Vendredi 29 décembre vers midi et demi, fin de l’émission radio intitulée Les Midi de Culture. Son animatrice confie l’antenne au présentateur du journal qui suit en lui lâchant une sorte d’au-revoir. Ah oui, répond le présentateur, un vendredi 29 décembre, on ne dit pas À lundi ! mais À l’année prochaine ! — Oh nooooon !, répond avec empressement l’animatrice que je nommerai GMS, Oh non, c’est une blague de booooomeur !… J’avais appris il y a quelques années qu’on appelait boomeurs la génération des baby-boomers, la mienne, née à la chaîne dans les années d’espoir qui suivirent la seconde guerre mondiale.
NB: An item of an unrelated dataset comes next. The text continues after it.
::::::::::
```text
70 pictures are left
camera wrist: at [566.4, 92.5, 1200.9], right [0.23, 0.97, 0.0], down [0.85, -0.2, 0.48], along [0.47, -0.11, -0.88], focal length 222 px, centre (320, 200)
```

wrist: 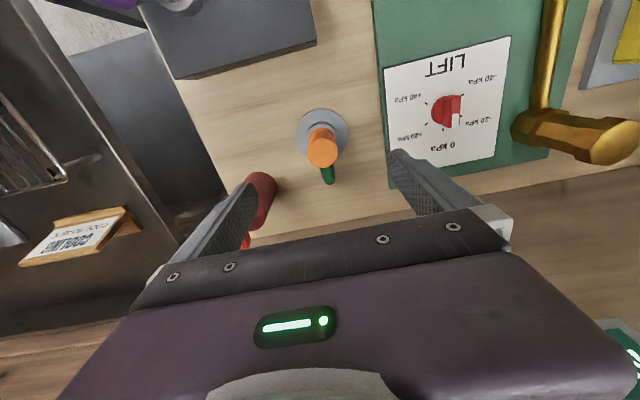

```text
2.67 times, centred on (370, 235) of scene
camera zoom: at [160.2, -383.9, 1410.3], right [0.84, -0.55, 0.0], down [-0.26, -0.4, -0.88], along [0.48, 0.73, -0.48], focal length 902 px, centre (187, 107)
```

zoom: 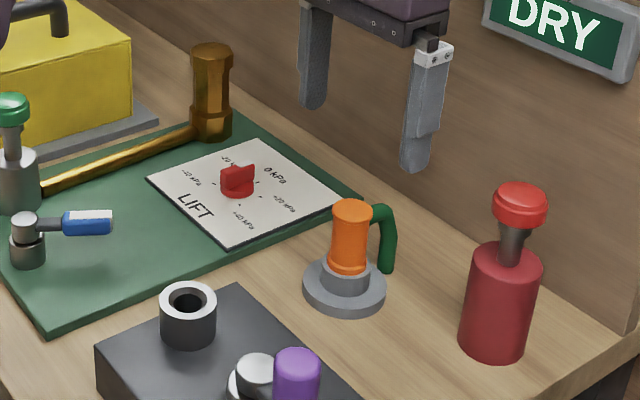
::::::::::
Génération assignée à nettoyer de ses turpitudes un monde complètement gribouillé, génération sommée aussi, au minimum, d’en garder les folies à distance. Ce qu’elle n’a pas su faire d’ailleurs. C’est cette génération des boomeur qui avait inventé avec candeur les années libertaires 1960 et 70 honnies par les réacs de tout acabit, mais aussi moquée par les malins de la naïveté lucide, ceux qui ne feront aucune erreur ni en politique, ni en sexualité, ni en langage, ni en audace artistique. Voici donc le présentateur du journal de France-culture épinglé gracieusement de boooomeur potentiel. Le ton aimable mais pas dénué de condescendance en disait un poil plus que cette taquinerie, genre Oh non, ne vous faites pas passer pour un veux con. Vous ne l’êtes pas tant que ça. À une autre époque et dans un autre contexte, on aurait dit Oh non, c’est une blague de provincial ! Pas vous ! Ou encore, Oh non, c’est du travail d’Arabe, évitez-moi ça. Autant de pirouettes devenues de fort mauvais goût au nom de l’intersectionalité ou du wokisme, non, entre nous ça ne se fait pas. Le bord de la blague à ne pas franchir est pourtant invisible car différent pour chacun et tellement agité qu’on n’y est jamais prêt ni sûr de son coup. Heureusement, il arrive quand même que ce bord soit franchi. Plus heureusement encore, il existe des Frantz Fanon pour nous aider à voir le bord. Ce dernier, s’adressant à des gens dont la peau noire comme la sienne auraient dû leur suggérer de prendre au sérieux des écarts de langage plus vraiment rigolos, disait en substance : Lorsque vous entendez des propos antisémites, tendez bien l’oreille, c’est de vous qu’on parle !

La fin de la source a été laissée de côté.